YOUR INSTRUCTIONS => Lines that hold the word "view" should be located and copied.
........
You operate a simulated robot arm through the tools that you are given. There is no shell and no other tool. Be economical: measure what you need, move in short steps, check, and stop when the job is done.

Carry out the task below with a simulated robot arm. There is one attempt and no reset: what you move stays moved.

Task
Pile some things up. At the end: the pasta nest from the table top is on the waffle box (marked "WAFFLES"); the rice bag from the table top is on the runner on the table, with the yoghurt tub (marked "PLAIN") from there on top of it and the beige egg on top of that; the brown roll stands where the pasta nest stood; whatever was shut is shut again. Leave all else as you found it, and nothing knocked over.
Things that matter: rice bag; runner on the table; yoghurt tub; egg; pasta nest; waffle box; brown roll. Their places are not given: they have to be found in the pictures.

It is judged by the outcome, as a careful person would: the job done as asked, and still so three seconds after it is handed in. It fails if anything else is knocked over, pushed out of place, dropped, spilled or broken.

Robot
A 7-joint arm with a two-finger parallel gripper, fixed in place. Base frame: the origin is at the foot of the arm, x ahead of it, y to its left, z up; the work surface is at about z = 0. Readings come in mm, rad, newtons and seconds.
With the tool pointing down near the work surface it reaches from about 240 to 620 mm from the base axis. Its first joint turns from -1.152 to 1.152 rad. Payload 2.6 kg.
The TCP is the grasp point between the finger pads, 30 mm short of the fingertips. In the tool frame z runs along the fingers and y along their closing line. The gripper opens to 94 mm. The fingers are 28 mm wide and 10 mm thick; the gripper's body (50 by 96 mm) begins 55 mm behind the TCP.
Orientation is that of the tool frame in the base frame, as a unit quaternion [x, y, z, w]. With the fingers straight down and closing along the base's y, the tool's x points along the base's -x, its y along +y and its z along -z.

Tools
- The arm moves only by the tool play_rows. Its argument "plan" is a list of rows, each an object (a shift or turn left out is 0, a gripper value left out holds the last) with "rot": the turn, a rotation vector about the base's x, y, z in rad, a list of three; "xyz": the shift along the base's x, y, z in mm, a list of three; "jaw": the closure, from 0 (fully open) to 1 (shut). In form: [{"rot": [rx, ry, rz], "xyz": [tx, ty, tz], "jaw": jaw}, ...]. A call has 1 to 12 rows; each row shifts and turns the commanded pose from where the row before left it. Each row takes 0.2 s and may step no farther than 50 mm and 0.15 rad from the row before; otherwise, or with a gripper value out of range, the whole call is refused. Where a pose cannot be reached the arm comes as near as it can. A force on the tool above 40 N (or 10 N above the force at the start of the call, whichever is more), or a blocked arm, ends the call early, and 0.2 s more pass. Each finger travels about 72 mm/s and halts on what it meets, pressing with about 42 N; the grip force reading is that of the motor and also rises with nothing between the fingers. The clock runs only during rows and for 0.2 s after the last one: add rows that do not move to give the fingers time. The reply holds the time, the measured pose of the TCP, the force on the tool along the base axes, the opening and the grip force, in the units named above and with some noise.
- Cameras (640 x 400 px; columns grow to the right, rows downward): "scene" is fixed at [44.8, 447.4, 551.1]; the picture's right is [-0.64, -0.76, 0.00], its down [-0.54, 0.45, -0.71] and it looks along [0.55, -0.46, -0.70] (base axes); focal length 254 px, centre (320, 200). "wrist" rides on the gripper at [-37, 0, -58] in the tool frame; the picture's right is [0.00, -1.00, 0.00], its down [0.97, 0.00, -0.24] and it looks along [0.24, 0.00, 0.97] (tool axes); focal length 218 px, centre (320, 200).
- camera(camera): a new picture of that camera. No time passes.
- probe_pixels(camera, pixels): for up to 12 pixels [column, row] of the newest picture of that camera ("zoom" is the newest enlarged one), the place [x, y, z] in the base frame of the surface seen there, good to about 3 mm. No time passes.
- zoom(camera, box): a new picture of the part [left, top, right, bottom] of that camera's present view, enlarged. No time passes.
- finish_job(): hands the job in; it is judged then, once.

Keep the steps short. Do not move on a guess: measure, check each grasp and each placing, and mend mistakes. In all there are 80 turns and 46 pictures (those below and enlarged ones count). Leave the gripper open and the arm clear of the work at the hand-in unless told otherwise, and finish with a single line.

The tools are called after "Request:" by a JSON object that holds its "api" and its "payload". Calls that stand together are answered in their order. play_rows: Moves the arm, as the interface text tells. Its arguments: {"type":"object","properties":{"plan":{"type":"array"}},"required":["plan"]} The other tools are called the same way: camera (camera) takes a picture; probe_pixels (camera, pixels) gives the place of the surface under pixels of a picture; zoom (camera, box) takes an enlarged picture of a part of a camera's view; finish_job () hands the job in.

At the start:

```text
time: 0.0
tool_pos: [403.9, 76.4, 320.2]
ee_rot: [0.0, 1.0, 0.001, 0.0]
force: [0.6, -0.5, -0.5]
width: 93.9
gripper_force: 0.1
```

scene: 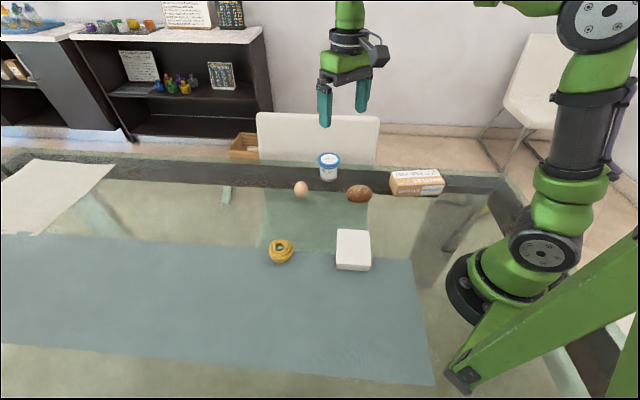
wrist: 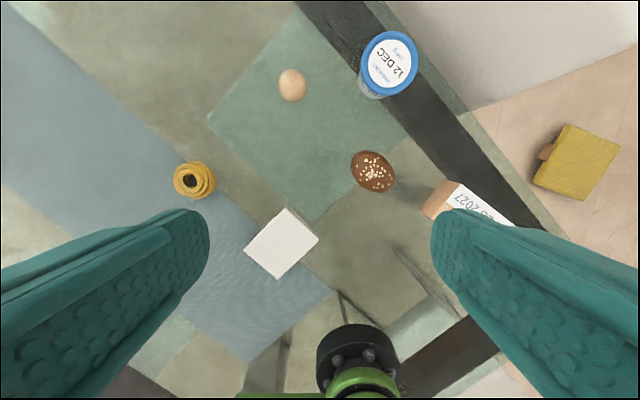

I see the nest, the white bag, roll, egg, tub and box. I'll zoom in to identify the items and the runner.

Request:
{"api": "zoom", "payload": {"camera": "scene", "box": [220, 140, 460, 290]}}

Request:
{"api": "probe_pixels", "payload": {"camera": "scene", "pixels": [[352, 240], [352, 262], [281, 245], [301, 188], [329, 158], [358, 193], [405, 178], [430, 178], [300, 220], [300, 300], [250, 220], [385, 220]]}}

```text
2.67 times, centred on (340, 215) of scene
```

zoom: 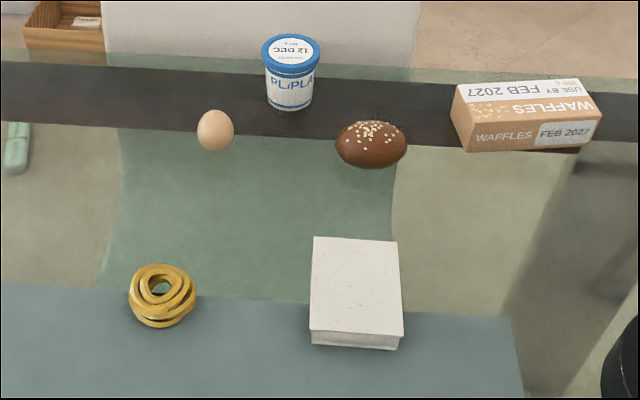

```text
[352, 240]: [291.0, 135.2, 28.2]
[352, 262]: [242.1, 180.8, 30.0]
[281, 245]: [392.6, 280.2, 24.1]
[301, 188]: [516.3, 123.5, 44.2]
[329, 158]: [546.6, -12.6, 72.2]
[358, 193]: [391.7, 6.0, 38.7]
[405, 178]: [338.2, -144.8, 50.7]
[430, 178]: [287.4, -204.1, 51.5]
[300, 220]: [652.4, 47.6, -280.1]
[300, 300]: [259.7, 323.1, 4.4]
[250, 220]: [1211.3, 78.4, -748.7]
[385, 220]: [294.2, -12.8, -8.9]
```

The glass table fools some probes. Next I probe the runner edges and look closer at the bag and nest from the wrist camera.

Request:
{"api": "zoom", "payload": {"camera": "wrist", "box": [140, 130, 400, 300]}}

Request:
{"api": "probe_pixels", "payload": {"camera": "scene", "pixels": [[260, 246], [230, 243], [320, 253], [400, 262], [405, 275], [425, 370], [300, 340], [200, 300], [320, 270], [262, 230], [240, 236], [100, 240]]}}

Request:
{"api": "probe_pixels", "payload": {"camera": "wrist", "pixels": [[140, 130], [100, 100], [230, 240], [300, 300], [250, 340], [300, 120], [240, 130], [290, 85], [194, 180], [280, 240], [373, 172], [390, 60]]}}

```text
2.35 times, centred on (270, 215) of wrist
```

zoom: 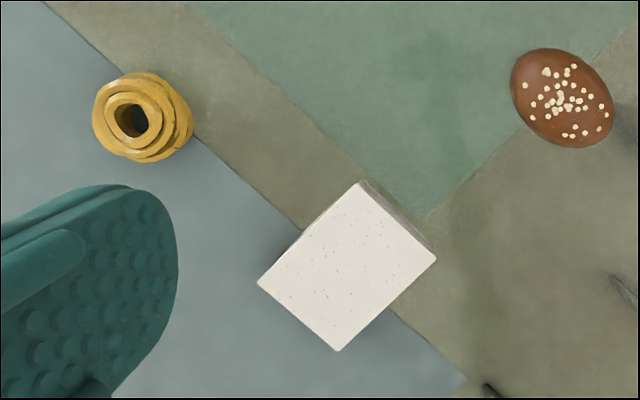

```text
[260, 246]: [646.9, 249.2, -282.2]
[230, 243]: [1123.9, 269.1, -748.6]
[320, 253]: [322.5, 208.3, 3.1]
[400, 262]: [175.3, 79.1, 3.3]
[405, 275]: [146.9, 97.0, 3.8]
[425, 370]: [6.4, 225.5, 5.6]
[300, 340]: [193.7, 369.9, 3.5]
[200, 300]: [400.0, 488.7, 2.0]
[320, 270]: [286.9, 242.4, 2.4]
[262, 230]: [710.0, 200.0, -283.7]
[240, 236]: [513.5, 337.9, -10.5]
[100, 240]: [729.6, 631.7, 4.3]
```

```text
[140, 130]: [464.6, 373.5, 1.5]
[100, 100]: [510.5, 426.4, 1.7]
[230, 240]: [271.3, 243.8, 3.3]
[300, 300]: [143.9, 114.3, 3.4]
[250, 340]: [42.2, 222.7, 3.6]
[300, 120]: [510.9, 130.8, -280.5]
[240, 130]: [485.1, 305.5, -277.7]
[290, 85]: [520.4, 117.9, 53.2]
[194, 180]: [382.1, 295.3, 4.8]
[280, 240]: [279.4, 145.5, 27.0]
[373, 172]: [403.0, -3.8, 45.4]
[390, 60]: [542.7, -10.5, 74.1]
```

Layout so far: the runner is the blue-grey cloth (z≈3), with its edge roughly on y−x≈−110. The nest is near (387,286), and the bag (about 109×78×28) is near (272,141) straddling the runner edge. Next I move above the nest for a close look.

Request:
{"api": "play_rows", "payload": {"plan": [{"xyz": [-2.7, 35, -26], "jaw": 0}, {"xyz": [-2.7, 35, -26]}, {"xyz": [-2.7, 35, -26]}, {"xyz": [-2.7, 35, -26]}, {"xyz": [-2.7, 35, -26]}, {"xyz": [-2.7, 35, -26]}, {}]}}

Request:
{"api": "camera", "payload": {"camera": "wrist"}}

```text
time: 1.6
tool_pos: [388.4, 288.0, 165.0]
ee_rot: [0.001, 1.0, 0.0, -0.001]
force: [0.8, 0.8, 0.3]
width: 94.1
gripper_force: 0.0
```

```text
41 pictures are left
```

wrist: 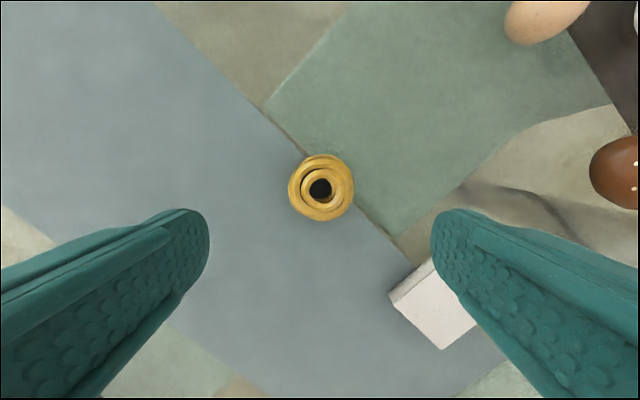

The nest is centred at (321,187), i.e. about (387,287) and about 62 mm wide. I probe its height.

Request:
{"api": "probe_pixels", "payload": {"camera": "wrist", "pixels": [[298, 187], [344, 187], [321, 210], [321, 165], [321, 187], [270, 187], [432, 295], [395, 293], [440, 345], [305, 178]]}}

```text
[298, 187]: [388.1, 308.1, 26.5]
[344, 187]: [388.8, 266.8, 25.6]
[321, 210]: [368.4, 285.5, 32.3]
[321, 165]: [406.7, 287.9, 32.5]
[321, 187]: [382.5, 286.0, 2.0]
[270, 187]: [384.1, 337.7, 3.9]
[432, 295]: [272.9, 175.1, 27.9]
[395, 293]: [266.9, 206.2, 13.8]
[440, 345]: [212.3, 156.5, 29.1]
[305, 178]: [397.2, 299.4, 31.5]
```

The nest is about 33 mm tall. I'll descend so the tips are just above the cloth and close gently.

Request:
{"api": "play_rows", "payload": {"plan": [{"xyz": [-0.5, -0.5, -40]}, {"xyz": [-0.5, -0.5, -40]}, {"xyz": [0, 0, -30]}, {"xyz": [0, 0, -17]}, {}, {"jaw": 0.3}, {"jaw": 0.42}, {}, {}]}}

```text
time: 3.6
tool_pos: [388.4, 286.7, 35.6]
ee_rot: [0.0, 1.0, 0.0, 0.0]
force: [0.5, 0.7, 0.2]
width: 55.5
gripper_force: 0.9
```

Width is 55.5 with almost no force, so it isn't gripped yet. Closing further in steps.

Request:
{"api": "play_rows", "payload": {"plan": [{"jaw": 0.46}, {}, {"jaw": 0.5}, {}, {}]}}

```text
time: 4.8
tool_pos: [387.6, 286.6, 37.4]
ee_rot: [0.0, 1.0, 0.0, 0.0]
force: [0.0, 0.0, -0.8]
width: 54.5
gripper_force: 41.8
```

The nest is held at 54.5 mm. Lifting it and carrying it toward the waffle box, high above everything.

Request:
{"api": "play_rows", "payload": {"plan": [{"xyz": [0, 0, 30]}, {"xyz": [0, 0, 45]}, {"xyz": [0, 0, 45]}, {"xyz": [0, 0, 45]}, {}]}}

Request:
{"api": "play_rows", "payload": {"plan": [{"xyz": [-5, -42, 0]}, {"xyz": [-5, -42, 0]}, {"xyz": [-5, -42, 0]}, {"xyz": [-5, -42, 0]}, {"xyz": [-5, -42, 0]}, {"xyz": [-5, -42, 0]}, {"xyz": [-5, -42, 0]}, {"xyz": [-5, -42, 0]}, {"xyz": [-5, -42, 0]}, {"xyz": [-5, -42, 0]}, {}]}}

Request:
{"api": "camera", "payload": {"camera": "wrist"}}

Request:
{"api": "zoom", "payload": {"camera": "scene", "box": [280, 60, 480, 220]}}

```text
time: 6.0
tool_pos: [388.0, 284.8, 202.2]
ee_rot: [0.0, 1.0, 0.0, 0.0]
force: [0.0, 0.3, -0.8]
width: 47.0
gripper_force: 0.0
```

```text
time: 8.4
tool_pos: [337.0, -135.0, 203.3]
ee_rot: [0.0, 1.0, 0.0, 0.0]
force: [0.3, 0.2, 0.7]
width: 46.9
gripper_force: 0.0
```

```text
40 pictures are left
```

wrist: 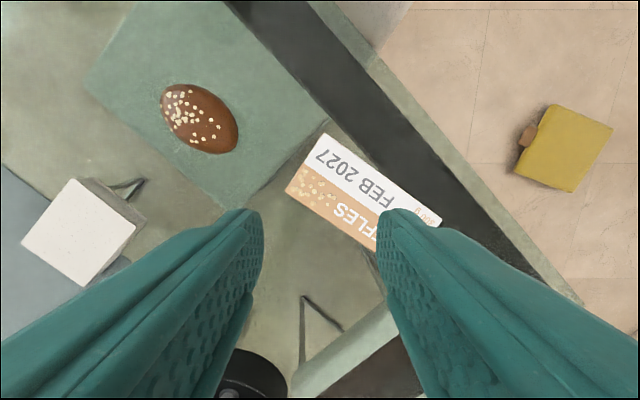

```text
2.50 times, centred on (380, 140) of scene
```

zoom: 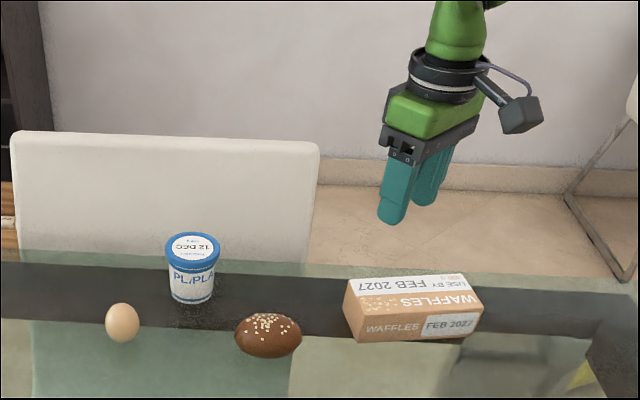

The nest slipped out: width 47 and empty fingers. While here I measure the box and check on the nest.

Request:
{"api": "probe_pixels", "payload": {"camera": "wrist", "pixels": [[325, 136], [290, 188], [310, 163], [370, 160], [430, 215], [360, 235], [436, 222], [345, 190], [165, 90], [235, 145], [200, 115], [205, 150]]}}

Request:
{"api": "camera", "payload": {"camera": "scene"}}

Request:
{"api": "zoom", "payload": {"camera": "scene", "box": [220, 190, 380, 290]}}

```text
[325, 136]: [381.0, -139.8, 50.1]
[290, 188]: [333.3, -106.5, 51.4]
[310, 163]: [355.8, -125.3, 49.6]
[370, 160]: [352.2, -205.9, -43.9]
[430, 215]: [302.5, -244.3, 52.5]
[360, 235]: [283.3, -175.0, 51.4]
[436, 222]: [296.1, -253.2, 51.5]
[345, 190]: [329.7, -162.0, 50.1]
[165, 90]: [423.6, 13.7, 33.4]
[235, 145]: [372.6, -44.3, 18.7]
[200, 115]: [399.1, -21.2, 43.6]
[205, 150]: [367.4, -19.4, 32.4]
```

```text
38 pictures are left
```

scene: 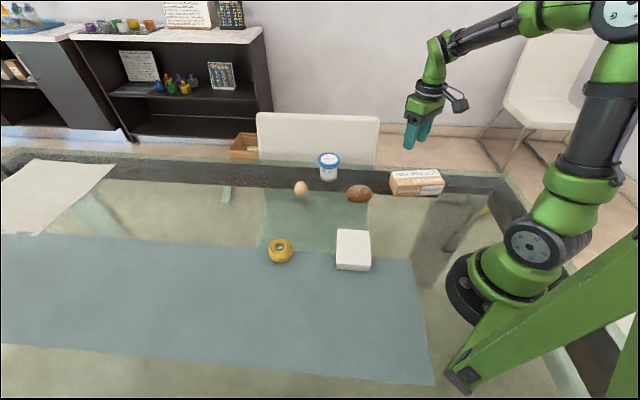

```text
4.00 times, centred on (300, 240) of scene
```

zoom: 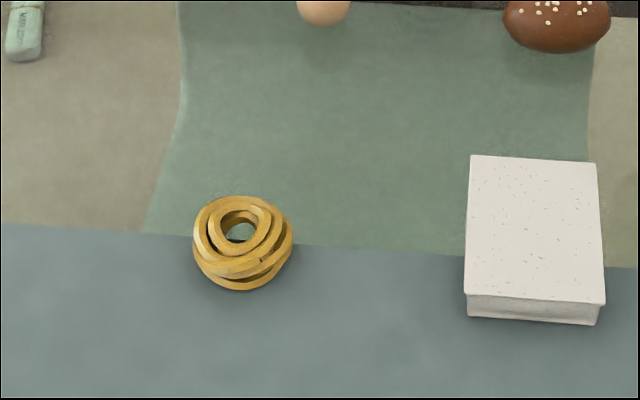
........
TASK OUTPUT =>
- zoom(camera, box): a new picture of the part [left, top, right, bottom] of that camera's present view, enlarged. No time passes.
The tools are called after "Request:" by a JSON object that holds its "api" and its "payload". Calls that stand together are answered in their order. play_rows: Moves the arm, as the interface text tells. Its arguments: {"type":"object","properties":{"plan":{"type":"array"}},"required":["plan"]} The other tools are called the same way: camera (camera) takes a picture; probe_pixels (camera, pixels) gives the place of the surface under pixels of a picture; zoom (camera, box) takes an enlarged picture of a part of a camera's view; finish_job () hands the job in.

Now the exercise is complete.